**What needs to be done:**
Return a copy of each line that holds the string "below".

Start of Dataset section

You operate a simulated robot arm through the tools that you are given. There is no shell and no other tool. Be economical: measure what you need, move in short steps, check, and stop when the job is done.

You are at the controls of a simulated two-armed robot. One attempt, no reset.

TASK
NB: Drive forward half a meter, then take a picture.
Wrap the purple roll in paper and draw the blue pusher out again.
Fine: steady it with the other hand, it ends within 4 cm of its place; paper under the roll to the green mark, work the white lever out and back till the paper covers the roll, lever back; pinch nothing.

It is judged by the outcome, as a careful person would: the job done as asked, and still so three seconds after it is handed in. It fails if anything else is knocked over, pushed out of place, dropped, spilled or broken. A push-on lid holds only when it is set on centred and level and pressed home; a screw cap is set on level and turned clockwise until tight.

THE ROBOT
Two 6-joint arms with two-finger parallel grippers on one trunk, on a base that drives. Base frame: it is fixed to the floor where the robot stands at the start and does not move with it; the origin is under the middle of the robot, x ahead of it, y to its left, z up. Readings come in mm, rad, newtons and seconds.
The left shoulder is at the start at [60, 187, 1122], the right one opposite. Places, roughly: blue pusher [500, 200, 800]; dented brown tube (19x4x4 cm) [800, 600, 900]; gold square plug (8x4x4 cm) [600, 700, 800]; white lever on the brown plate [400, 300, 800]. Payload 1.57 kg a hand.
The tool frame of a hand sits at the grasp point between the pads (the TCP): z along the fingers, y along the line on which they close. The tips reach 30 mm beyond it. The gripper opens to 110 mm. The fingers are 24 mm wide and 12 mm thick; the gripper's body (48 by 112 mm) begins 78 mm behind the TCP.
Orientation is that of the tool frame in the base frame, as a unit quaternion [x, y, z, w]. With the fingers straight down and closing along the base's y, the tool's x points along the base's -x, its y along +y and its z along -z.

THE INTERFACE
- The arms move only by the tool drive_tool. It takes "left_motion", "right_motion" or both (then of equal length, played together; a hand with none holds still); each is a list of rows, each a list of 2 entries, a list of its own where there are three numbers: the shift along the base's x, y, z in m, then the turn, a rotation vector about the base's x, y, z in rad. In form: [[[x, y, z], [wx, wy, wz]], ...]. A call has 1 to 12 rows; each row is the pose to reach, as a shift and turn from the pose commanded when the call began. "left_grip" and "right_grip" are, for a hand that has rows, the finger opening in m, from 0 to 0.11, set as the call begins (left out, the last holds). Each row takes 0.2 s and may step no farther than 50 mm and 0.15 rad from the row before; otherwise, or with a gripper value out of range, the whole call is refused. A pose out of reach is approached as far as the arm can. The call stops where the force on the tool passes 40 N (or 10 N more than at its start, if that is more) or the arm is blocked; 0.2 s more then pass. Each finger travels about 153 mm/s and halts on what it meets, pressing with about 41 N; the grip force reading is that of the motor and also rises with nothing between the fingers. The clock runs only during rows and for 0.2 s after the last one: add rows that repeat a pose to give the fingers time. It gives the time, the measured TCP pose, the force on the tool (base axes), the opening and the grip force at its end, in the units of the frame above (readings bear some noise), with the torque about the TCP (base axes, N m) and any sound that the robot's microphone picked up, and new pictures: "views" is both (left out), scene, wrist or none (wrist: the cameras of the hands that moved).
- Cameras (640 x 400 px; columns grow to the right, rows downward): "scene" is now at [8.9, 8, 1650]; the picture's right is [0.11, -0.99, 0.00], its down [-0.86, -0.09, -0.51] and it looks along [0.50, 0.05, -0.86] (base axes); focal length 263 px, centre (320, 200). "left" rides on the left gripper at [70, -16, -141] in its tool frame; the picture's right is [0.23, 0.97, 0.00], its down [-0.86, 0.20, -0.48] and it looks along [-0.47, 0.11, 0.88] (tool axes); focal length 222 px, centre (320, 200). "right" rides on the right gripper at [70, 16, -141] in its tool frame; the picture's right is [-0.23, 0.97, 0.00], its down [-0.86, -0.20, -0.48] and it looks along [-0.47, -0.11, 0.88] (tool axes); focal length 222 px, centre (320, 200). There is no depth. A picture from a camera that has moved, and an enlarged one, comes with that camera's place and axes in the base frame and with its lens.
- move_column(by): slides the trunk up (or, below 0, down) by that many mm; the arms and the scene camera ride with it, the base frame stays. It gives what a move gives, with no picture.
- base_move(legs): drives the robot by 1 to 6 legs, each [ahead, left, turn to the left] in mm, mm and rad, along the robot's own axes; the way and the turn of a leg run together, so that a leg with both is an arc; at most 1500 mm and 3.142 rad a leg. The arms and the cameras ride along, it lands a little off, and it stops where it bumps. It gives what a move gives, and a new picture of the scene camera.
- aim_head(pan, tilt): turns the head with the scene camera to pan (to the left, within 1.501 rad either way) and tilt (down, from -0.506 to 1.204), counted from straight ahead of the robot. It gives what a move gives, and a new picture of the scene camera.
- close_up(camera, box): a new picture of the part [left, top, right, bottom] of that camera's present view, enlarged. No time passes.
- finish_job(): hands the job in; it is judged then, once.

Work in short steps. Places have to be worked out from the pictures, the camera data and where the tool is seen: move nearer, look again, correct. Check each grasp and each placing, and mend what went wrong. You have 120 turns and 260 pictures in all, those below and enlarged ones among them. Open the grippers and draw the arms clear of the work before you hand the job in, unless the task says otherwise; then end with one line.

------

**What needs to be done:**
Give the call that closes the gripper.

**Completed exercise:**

End of Dataset section

**Completed exercise:**
- move_column(by): slides the trunk up (or, below 0, down) by that many mm; the arms and the scene camera ride with it, the base frame stays. It gives what a move gives, with no picture.
Work in short steps. Places have to be worked out from the pictures, the camera data and where the tool is seen: move nearer, look again, correct. Check each grasp and each placing, and mend what went wrong. You have 120 turns and 260 pictures in all, those below and enlarged ones among them. Open the grippers and draw the arms clear of the work before you hand the job in, unless the task says otherwise; then end with one line.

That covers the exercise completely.